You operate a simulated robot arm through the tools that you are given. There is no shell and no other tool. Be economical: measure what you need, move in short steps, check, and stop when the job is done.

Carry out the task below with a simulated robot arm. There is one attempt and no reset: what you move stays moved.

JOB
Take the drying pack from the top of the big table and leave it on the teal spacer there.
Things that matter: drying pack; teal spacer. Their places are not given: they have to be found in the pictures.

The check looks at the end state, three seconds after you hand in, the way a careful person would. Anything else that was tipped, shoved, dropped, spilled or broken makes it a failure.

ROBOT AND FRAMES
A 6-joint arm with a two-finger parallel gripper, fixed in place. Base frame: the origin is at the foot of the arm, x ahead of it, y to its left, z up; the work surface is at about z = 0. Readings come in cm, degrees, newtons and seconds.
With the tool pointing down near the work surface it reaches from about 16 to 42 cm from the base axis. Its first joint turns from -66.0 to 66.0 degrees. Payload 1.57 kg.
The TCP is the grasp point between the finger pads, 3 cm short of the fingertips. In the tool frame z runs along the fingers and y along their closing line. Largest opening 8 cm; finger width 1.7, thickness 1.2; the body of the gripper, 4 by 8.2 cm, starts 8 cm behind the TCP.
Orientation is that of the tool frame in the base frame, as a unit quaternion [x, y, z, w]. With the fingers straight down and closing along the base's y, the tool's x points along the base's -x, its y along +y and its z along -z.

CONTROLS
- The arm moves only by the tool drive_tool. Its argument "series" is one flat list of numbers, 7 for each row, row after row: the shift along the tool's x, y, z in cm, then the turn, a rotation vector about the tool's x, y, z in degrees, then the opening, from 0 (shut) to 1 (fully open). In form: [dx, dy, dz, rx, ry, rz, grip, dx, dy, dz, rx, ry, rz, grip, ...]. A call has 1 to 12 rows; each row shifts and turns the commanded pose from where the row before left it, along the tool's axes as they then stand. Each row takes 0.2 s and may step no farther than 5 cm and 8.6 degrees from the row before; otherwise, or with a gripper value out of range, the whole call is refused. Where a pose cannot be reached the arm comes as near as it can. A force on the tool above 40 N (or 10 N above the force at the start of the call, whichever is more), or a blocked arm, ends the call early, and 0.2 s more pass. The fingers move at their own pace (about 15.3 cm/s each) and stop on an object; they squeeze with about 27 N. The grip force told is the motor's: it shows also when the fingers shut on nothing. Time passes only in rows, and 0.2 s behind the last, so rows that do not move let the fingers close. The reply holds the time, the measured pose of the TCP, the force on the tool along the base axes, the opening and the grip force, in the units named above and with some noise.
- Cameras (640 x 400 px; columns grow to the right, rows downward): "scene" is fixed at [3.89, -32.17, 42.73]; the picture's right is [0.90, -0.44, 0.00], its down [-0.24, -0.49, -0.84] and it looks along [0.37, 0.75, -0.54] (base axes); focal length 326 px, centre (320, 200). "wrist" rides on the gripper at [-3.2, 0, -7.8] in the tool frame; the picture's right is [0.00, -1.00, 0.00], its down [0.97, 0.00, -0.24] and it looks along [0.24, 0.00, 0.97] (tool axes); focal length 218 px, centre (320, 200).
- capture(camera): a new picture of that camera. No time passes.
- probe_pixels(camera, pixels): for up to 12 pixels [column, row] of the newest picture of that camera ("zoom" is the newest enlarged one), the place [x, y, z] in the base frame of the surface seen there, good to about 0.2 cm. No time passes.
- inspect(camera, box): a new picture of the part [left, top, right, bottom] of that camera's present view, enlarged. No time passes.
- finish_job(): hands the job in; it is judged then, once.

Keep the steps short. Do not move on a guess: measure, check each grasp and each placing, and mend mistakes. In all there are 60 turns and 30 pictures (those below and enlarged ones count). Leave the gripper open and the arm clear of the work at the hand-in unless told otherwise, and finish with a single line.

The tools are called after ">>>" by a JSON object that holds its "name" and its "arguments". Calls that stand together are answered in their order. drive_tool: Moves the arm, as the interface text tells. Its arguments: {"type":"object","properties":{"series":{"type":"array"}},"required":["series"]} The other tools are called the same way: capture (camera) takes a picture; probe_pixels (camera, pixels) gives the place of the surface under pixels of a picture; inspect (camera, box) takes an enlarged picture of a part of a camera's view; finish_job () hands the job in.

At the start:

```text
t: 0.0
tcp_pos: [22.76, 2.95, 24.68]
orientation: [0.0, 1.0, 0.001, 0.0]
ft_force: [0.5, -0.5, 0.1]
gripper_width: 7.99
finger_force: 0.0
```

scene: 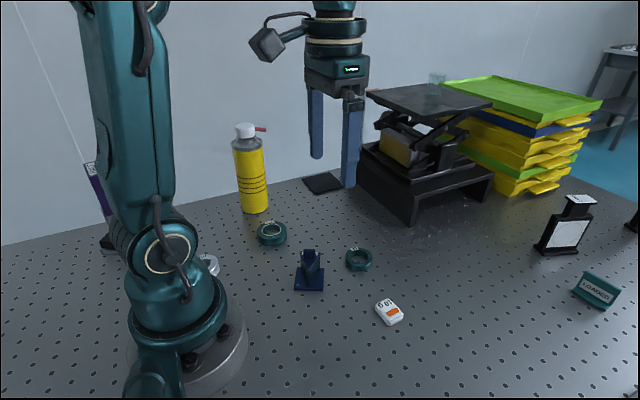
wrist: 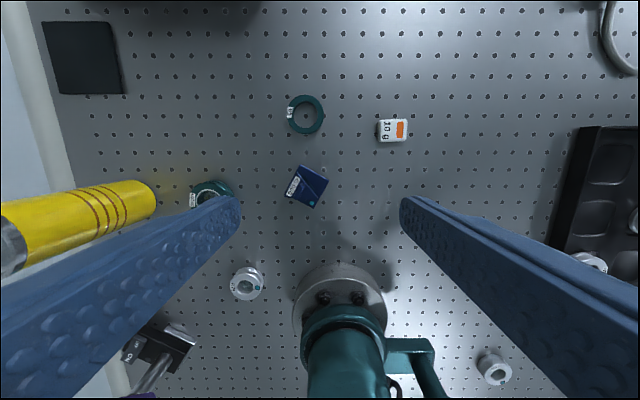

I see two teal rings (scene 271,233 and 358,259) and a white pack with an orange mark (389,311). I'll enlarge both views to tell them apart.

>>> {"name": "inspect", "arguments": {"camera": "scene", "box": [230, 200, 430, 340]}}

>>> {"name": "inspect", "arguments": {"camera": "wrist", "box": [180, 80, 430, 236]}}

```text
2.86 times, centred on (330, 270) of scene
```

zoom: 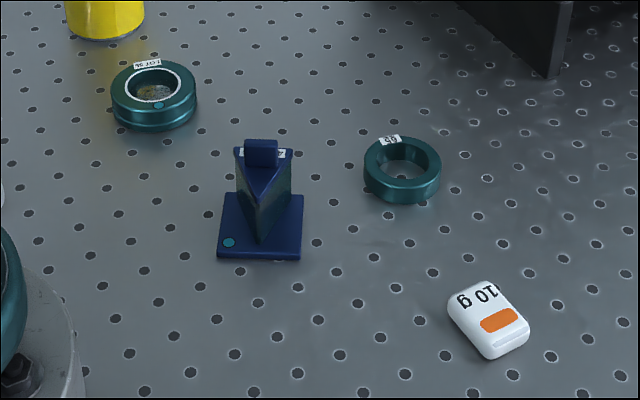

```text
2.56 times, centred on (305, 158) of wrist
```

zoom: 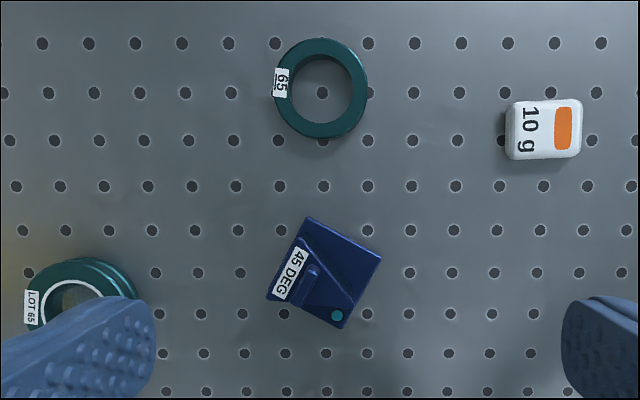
* * *
§ TEXT SEGMENT
1 de outubro de 2003

Da Democracia na Europa


Agora que o trabalho da Convenção sobre o Futuro da Europa recolheu dos lideres europeus, como se previa, o ambíguo estatuto de “boa base de trabalho” para a futura Conferência Intergovernamental (CIG), regressaremos ao debate polarizado entre soberanistas e federalistas.

 

Nos primeiros, vamos encontrar os que procurarão explorar a ambiguidade do novo modelo em favor da figura do Presidente do Conselho Europeu – logo, da intergovernamentalidade -, tentando que o novo MNE europeu acabe sob a sua subordinação e manietado pela unanimidade na PESC. Esperarão também que o novo papel atribuído aos parlamentos nacionais possa ajudar a travar o aprofundamento integrador. Alguns, mais radicais, procurarão vir a aproveitar os novos processos de ratificação a 25 (com alguns inevitáveis referendos) para lançar uma frente de rejeição do novo modelo institucional, agitando com o espectro da cedência definitiva de áreas essenciais de soberania. Isso está facilitado no caso dos países menos populosos, onde se evidenciará a escassa capacidade nacional futura para influenciar o processo decisório.
* * *
§ EXERCISES
A. What does the text segment say from "Da Democracia na" through "soberanistas e federalistas."? Give the exact wording.
B. Keep the text segment going from its last sentence.

§ TASK RESULTS
A.
Da Democracia na Europa


Agora que o trabalho da Convenção sobre o Futuro da Europa recolheu dos lideres europeus, como se previa, o ambíguo estatuto de “boa base de trabalho” para a futura Conferência Intergovernamental (CIG), regressaremos ao debate polarizado entre soberanistas e federalistas.

B.
O federalismo tenderá a permanecer em pousio táctico. Pressentindo, com realismo, que o ar do tempo não é o mais propício a certos avanços radicais, os federalistas contabilizam, contudo, alguns incontestáveis ganhos da futura Constituição (desde logo, a aprovação do conceito), nomeadamente no aumento das votações por maioria, no correspondente acréscimo do papel do Parlamento Europeu, o qual também ganha no processo de designação do Presidente da Comissão. Comemorarão, ainda, o reforço das funções da Comissão na área externa, onde esperam poder explorar a “internalização” do novo MNE europeu. Tiveram a arte de vender bem algumas concessões formais em matéria de subsidiariedade – o palavrão que comporta a ideia da tomada das decisões a um nível tão baixo que se não perca a eficácia – e, com isso, seduziram e desactivaram muitos parlamentares nacionais, a montante das ratificações pelas suas assembleias, ao dar-lhes um novo estatuto no escrutínio na coisa europeia. Mas agora, os federalistas acham que o tempo é de esperar para ganhar, na sua vetusta leitura de que a integração europeia é como que um inelutável plano inclinado para o modelo federal, uma espécie de determinismo que é a versão bruxelense do “processo histórico”.

 

E há os cínicos, também dos dois lados. Os que esperam que a confusíssima trindade de poderes – presidentes do Conselho Europeu e da Comissão e MNE europeu (o qual, por sua vez, será também vice-presidente da Comissão) – crie, a prazo não muito longo, uma conflitualidade explosiva que acabe por ser mais uma parteira da História europeia. É no sentido do rebentamento dessa conflitualidade que esses cínicos se dividem. 

 

Uns acham que esse será o momento da tomada de consciência europeia que garantirá “amanhãs que cantam” loas ao modelo federal, iluminando definitivamente os povos sobre os malefícios da preeminência dos governos nacionais, em prejuízo da óbvia racionalidade do processo integrador.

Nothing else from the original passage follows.